• [AVAILABLE DATA]:
- - -
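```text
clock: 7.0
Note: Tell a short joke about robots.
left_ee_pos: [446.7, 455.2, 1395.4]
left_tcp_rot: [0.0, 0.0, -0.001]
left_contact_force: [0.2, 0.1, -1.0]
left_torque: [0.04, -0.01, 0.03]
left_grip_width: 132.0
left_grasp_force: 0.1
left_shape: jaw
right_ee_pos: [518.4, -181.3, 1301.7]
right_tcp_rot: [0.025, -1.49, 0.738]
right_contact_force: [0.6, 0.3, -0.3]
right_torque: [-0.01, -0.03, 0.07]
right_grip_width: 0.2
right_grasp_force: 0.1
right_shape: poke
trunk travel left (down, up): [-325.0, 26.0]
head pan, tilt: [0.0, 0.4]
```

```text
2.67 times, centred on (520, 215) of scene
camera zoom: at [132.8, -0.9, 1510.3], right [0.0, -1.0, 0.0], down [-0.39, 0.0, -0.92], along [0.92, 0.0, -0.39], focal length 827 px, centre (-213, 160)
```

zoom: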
- - -
• [WHAT IS BEING ASKED]: Make an exact copy of the material above.

• [SOLUTION TO THIS TASK]:
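```text
clock: 7.0
Note: Tell a short joke about robots.
left_ee_pos: [446.7, 455.2, 1395.4]
left_tcp_rot: [0.0, 0.0, -0.001]
left_contact_force: [0.2, 0.1, -1.0]
left_torque: [0.04, -0.01, 0.03]
left_grip_width: 132.0
left_grasp_force: 0.1
left_shape: jaw
right_ee_pos: [518.4, -181.3, 1301.7]
right_tcp_rot: [0.025, -1.49, 0.738]
right_contact_force: [0.6, 0.3, -0.3]
right_torque: [-0.01, -0.03, 0.07]
right_grip_width: 0.2
right_grasp_force: 0.1
right_shape: poke
trunk travel left (down, up): [-325.0, 26.0]
head pan, tilt: [0.0, 0.4]
```

```text
2.67 times, centred on (520, 215) of scene
camera zoom: at [132.8, -0.9, 1510.3], right [0.0, -1.0, 0.0], down [-0.39, 0.0, -0.92], along [0.92, 0.0, -0.39], focal length 827 px, centre (-213, 160)
```

zoom: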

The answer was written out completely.